There is an easily challengeable view that the BNG requirement can be ‘lost’ within the development so that the developer doesn’t have to pay real ££’s to enable BNG to be provided off-site in a strategically located place that would be a major benefit for biodiversity. We expect to see off-site solutions becoming the preferred option once the costs of BNG on-site are realised as a result of the transparency afforded by the mandatory regime, in terms of a reduction in net developable area, loss of developable land for which development land prices have been paid, and 30 years of funding put forward in an upfront secured account.

And now a research study has provided the evidence to demonstrate the flaws in on-site delivery of biodiversity. The excellent paper by Sophus zu Ermgassen from the Durrell Institute of Conservation and Ecology, and colleagues, is the first evaluation of the outcomes of the biodiversity net gain policy. They assessed six local councils already implementing BNG policy prior to it becoming mandatory through the enactment of the Environment Bill in autumn this year, covering over 1000ha of development footprint in 54 development schemes.

The study found that credit purchases for delivering BNG off-site applied to only 5% of all biodiversity units ie. 95% of all the biodiversity units delivered under biodiversity net gain currently come from landscaping measures and habitat enhancements within the developments, or from directly adjacent land (which usually suffers disturbance from the development). In the authors words ‘This means that, instead of delivering biodiversity gain in line with the Lawton principles of “more, bigger, better, more joined up”, it is, in general, creating small, disjointed areas of habitat within developments’.

The study also demonstrated a problem with governance of the on-site delivery, again something I have been saying for many years. They highlight that the government is putting a lot of effort into monitoring and regulating biodiversity units delivered off-site via the biodiversity offsetting market (there are 59 people in Defra and Natural England working on this) but are ignoring what happens with the BNG delivered on-site. If 95% of the BNG is through on-site habitat enhancements, robust mechanisms are needed to ensure compliance of on-site habitat enhancement in accordance with the promises made by the developer. However, the study found that failure to create habitat of a certain condition, promised in the initial planning application, may fall below the threshold used by local government to decide whether or not to pursue planning enforcement action. In other words, 95% of the promised nature benefits of BNG might be unenforceable as it currently stands. A further issue was shown to be caused by ecologists misrepresenting habitat types – if neutral grassland is incorrectly badged as modified grassland, the amount of compensatory credits needed is halved.

I have repeatedly advised Natural England that all on-site BNG provision must be registered on the Government registry in the same way as all off-site provision needs to be registered. In addition, developers must be required to lock up the 30-years of funding needed for the management of the on-site BNG by placing it into an Escrow account independent of the developer, otherwise there is no guarantee that the gains will be realised. Failure to realise the gains, on the basis of which a permission has been granted, would arguably invalidate the planning permission. So, analysis of the biodiversity gain plan is likely to be used by third-party objectors to a development with major repercussions for planning authorities.

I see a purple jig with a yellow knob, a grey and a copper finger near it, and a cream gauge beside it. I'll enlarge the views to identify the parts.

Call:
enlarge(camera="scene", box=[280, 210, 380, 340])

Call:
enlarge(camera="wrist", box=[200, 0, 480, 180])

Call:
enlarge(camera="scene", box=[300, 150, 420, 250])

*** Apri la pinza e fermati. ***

The study concluded that it is unreasonable to expect BNG to deliver anything of value to nature recovery in the wider countryside – the small fragments created within a development site boundary add up to very little even if their successful creation and management could be enforced. It would therefore be better to cap the on-site BNG component to say a maximum of 20% of the overall BNG requirement (my suggestion is 20%) and to then require developments to purchase conservation credits (eg from the Environment Bank or other provider) for locally strategic sites established for that purpose. We call these Habitat Banks and they enable multiple developments in an area to be compliant with the new policy as it transitions into planning law.

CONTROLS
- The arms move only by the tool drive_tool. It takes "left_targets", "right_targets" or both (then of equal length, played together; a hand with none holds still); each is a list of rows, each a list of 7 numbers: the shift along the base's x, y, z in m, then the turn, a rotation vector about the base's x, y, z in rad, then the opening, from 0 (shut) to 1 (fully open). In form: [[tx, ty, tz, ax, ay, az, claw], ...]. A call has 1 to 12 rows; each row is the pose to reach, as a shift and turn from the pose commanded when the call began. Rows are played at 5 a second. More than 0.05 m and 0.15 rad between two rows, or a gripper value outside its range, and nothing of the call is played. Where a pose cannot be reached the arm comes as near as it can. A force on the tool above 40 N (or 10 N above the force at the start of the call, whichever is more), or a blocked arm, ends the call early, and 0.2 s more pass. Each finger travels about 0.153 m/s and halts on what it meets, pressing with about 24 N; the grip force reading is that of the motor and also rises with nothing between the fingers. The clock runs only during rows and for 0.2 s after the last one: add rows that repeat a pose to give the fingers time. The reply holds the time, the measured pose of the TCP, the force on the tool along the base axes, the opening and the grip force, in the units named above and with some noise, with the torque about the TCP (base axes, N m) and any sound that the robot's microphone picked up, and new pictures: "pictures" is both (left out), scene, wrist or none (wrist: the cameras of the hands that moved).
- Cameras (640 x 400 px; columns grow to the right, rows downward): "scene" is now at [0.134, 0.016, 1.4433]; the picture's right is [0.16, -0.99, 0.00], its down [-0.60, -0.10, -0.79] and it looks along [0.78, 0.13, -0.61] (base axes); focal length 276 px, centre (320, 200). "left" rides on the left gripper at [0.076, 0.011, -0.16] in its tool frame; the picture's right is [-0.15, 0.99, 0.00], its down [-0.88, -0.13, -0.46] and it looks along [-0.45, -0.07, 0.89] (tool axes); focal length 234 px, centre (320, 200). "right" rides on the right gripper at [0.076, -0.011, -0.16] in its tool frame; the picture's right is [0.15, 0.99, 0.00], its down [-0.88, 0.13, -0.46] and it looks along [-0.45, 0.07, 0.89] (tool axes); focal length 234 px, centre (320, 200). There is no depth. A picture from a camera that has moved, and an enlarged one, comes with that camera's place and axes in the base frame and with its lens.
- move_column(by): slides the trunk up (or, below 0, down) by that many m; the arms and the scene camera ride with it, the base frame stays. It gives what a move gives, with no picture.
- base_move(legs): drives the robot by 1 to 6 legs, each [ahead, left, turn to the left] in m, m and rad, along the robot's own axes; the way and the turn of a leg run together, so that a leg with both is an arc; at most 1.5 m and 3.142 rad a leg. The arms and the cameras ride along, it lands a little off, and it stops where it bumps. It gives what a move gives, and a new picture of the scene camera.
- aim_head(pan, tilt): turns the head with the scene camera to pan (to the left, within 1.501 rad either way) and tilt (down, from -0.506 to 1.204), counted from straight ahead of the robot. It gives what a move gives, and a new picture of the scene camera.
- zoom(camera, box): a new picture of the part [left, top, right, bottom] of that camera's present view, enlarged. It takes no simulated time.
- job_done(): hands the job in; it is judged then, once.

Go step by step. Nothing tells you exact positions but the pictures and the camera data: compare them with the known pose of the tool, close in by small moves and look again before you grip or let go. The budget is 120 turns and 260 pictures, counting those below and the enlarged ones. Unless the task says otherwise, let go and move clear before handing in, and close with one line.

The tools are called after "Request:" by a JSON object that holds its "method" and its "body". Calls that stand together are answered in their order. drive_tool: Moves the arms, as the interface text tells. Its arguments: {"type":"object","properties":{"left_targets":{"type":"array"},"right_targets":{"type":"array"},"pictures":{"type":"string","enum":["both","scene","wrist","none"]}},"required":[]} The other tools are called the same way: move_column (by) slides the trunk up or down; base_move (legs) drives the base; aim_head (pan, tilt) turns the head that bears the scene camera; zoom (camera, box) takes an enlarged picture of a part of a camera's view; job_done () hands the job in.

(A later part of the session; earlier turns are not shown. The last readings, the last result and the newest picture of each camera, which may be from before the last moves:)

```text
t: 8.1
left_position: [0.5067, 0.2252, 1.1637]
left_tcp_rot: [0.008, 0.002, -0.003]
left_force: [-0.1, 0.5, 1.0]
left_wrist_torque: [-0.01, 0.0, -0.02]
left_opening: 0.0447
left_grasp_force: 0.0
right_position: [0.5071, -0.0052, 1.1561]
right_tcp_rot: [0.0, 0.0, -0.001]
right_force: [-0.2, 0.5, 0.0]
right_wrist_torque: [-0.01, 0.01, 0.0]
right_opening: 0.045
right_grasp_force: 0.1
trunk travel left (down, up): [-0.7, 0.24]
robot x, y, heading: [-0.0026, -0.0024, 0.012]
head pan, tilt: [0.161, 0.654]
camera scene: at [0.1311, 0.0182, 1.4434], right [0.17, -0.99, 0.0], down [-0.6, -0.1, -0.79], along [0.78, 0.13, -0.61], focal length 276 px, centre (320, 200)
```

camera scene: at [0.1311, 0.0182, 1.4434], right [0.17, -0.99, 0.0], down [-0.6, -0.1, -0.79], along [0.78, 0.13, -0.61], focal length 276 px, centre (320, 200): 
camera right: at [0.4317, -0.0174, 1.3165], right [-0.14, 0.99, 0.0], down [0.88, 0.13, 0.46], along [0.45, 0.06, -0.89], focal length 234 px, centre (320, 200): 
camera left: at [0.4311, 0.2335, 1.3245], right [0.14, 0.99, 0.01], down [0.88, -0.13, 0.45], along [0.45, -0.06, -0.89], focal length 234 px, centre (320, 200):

We are now embarking on a major investment (c£200m) into land in order to establish these habitat banks in every planning authority area and to raise and sell conservation credits in a frictionless and easy way so that developers can comply with the BNG mandate and planning authorities can discharge their legal duties for biodiversity. Within five years we will have numerous large-scale sites that provide an income stream for landholders, making nature economically visible, creating an expanded nature conservation network and a suite of new nature reserves.